:: DATA EXCERPTS ::

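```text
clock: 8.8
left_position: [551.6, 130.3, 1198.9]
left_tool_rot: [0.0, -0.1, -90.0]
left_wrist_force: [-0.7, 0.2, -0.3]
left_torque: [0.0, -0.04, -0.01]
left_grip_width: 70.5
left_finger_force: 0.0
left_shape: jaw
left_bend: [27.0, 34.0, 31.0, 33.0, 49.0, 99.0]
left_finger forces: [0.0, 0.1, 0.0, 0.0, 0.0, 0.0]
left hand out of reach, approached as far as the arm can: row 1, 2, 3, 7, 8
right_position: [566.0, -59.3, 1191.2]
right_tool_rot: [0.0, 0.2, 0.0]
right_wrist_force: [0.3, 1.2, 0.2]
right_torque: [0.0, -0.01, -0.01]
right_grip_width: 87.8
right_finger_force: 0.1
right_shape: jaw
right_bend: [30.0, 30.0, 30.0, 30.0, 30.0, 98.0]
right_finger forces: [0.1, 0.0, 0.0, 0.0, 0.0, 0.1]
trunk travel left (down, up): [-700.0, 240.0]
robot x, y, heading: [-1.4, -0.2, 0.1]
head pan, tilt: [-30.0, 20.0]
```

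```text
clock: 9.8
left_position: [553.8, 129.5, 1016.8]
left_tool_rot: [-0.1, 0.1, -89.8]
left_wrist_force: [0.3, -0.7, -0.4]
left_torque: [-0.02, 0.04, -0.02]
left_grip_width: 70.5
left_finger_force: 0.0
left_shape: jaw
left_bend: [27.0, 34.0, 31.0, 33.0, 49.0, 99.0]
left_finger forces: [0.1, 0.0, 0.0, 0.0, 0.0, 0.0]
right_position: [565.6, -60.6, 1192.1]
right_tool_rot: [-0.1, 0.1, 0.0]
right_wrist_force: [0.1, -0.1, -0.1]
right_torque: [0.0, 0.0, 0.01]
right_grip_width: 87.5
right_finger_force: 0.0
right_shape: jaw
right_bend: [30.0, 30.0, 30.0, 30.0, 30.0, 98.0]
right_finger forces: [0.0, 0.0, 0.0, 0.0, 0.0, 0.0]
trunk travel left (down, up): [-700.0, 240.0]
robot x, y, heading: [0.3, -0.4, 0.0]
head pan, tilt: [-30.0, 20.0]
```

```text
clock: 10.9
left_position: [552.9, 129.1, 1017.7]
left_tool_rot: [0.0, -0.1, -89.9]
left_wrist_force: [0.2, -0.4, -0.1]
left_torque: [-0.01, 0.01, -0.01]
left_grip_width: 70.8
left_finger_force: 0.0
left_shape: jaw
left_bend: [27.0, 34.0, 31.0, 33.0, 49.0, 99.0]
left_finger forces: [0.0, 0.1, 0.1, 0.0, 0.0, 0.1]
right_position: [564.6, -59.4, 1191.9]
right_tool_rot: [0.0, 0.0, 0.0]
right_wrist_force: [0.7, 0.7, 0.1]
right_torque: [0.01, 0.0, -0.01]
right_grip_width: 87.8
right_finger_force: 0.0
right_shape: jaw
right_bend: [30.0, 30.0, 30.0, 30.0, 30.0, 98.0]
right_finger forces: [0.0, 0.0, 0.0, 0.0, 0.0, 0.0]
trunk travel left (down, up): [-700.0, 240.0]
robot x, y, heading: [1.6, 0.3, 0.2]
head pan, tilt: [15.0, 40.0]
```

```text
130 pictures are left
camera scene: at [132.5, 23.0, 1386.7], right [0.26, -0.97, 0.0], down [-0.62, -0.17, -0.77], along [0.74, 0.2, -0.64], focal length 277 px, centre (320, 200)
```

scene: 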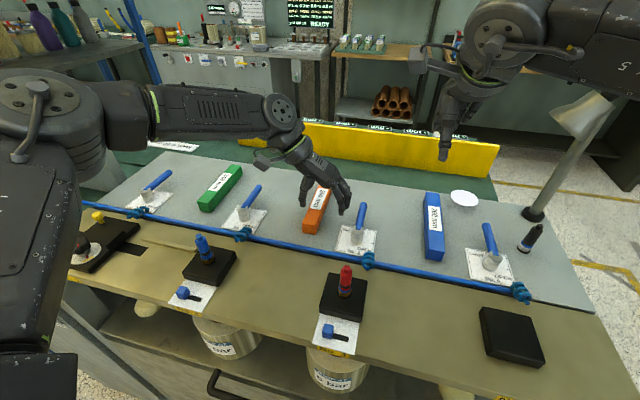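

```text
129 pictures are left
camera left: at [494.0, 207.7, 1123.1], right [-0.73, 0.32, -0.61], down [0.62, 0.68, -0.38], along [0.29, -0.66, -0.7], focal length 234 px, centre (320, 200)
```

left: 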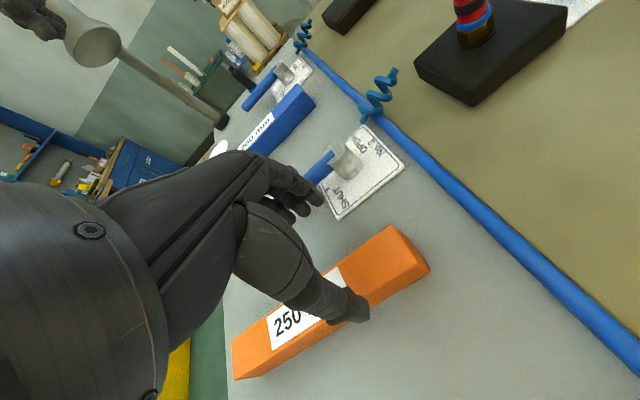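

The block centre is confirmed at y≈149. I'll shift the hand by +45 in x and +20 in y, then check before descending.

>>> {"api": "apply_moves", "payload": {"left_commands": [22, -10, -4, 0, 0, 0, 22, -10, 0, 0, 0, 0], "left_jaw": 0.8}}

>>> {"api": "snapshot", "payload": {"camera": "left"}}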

:::
:: DATA EXCERPTS ::

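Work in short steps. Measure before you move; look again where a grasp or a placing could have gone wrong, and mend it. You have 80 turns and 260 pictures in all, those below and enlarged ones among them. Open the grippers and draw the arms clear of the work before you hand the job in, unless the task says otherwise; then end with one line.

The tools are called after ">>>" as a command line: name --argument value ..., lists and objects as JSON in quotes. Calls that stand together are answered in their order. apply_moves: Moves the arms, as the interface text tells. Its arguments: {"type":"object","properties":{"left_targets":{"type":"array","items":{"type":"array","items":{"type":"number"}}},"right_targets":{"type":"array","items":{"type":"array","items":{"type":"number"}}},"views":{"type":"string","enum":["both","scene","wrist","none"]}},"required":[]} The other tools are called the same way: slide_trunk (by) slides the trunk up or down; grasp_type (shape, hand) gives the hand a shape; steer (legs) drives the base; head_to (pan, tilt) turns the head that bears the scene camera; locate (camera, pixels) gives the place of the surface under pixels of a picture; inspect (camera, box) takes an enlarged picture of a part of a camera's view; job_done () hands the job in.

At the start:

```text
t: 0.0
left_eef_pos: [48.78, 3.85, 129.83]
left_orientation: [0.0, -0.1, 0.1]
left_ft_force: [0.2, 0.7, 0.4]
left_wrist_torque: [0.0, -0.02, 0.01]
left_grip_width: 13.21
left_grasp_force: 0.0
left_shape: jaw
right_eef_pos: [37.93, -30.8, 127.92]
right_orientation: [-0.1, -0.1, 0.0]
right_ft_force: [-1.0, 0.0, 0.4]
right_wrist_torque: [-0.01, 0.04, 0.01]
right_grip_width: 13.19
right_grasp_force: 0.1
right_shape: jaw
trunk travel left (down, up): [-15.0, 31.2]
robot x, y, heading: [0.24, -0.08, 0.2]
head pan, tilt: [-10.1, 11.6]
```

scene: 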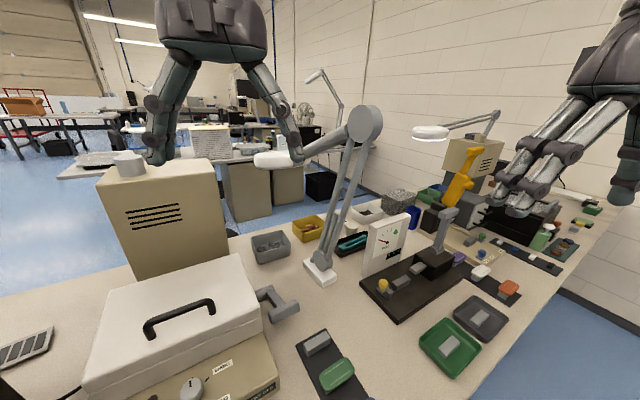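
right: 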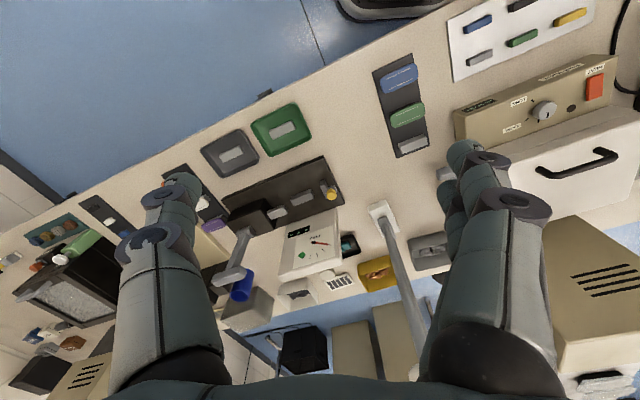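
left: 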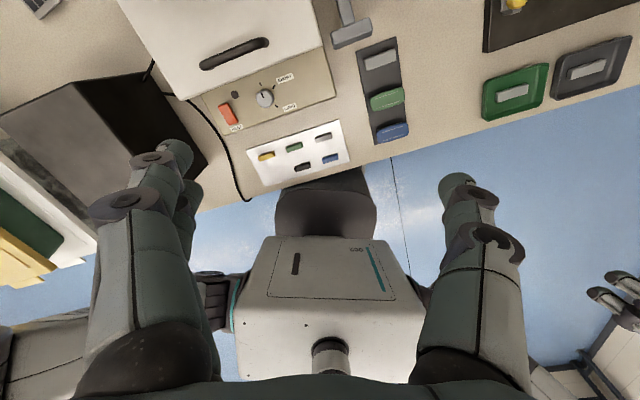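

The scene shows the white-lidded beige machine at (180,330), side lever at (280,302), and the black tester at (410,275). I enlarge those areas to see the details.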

:::
:: DATA EXCERPTS ::

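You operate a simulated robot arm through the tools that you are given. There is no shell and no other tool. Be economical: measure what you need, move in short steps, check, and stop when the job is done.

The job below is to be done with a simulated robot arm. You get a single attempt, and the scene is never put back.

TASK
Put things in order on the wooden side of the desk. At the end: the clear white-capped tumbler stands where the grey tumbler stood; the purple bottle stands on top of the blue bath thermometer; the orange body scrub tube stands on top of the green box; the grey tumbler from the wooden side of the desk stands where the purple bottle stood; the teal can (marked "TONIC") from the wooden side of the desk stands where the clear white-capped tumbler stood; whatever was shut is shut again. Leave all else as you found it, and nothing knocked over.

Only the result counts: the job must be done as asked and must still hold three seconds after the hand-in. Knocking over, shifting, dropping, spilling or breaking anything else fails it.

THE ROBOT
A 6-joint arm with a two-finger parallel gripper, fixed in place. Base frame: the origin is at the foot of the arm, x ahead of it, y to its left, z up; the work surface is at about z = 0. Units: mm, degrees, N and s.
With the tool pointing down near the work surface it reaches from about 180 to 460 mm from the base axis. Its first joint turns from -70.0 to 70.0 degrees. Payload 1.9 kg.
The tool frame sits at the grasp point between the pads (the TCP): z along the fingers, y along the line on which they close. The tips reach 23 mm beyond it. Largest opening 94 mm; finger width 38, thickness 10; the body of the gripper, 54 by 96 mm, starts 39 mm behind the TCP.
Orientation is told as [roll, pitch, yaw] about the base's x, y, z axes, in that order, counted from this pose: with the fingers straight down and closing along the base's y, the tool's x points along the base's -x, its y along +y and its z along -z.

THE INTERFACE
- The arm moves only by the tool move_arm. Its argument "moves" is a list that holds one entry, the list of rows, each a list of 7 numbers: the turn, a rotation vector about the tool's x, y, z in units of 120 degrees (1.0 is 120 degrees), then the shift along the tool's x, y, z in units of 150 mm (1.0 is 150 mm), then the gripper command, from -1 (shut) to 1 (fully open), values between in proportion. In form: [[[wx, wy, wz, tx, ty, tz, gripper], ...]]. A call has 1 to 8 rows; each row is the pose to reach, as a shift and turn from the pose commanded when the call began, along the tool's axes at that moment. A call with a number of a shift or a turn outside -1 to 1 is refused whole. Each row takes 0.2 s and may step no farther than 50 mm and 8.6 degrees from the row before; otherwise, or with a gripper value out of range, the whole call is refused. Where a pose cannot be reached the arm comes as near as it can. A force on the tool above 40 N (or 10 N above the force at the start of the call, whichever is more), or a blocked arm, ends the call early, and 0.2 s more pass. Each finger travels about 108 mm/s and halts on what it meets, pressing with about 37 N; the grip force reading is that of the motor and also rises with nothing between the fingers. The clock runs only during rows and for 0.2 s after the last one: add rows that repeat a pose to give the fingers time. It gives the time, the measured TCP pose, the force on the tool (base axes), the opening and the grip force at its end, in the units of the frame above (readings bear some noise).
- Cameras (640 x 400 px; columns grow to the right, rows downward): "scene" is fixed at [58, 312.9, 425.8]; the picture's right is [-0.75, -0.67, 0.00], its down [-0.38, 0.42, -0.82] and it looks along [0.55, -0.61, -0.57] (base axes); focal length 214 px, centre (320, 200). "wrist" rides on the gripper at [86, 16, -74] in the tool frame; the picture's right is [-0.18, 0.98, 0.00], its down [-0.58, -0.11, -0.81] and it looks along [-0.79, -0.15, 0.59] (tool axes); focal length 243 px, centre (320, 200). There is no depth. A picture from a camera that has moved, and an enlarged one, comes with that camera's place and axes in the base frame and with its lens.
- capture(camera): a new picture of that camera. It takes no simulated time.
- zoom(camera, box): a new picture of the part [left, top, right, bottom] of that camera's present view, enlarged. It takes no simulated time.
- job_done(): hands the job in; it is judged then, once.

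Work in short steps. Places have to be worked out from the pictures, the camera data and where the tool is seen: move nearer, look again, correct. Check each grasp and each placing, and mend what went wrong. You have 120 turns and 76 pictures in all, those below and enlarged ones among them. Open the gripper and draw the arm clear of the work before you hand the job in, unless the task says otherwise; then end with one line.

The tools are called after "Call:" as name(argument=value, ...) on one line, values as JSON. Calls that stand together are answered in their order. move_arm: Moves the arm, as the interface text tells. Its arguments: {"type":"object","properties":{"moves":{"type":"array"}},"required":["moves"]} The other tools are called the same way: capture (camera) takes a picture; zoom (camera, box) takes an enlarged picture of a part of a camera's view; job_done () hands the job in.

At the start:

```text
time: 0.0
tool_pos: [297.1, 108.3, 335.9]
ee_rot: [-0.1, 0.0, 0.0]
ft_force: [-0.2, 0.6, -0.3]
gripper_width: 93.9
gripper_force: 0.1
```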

:::
:: PAGE ::

Regional Eurostars – costing the taxpayer

We’ve mentioned the “regional Eurostars” before – trains that were planned to run from stations on the West Coast Main Line, on to HS1, through the Channel Tunnel and then onto the continent. These days we are promised HS2 trains running from stations on the HS2 route on to HS1, through the Channel Tunnel and then onto the continent.

The HS1 trains have hit the news again, with an article in the Independent.

What it says is that seven “regional eurostars” were built at a cost of £180,000 million, but they are used in France, to deal with shortfalls in French rolling stock.

However the Independent tells us:

“The Department for Transport spent “between £300,000 and £400,000 last year” on mothballed facilities for the aborted Regional Eurostar project that would have provided a direct link between provincial cities and the Continent….A depot built in Manchester to maintain the trains remains the responsibility of London & Continental Railways, a company that is wholly owned by the Department for Transport. It has lain largely unused since it was built in the early 1990s and London & Continental has to pay for its upkeep, though there has been no indication that it will ever be required for its original purpose.”

:::

## PARTS OF THE EXERCISE
[1] Your task is to give again the lines from the one containing "- capture(camera): a" to the one containing "Work in short steps. Places", both lines included, exactly and without anything added.
[2] Supply the part of the page that comes after its last sentence.

## EXPECTED RESPONSES
[1]
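- capture(camera): a new picture of that camera. It takes no simulated time.
- zoom(camera, box): a new picture of the part [left, top, right, bottom] of that camera's present view, enlarged. It takes no simulated time.
- job_done(): hands the job in; it is judged then, once.

Work in short steps. Places have to be worked out from the pictures, the camera data and where the tool is seen: move nearer, look again, correct. Check each grasp and each placing, and mend what went wrong. You have 120 turns and 76 pictures in all, those below and enlarged ones among them. Open the gripper and draw the arm clear of the work before you hand the job in, unless the task says otherwise; then end with one line.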

[2]
So 13 years after a glossy brochure promised direct trains from Manchester to Paris when the Channel Tunnel opened, the trains exist, the depot exists (and costs the taxpayer real money) but the service is still non-existant…

3 comments to “Regional Eurostars – costing the taxpayer”
  1. When I asked HS2 whether the HS2 high-speed railway would ever recoup the money spent on it, they told me that investment in infrastructure isn’t expected to be paid back. The infrastructure is the country’s asset. These items acquired in the 1990s must also be our assets. It’s a shame if we are still paying for them but no-one in this country is benefiting from them.

  2. if we had had hs2 with a connection to hs1 years ago we could have run the north of london services. seems strange that they cant use the facilities to maintain some other trains though.

    • We had Concorde instead, vtiman.
      (Thankyou Mr, Wilson.)
      Maplin Airport was the third alternative.
      Progress advances.
      Now please form an orderly queue for the single remaining Ryanjet toilet.

Comments are closed.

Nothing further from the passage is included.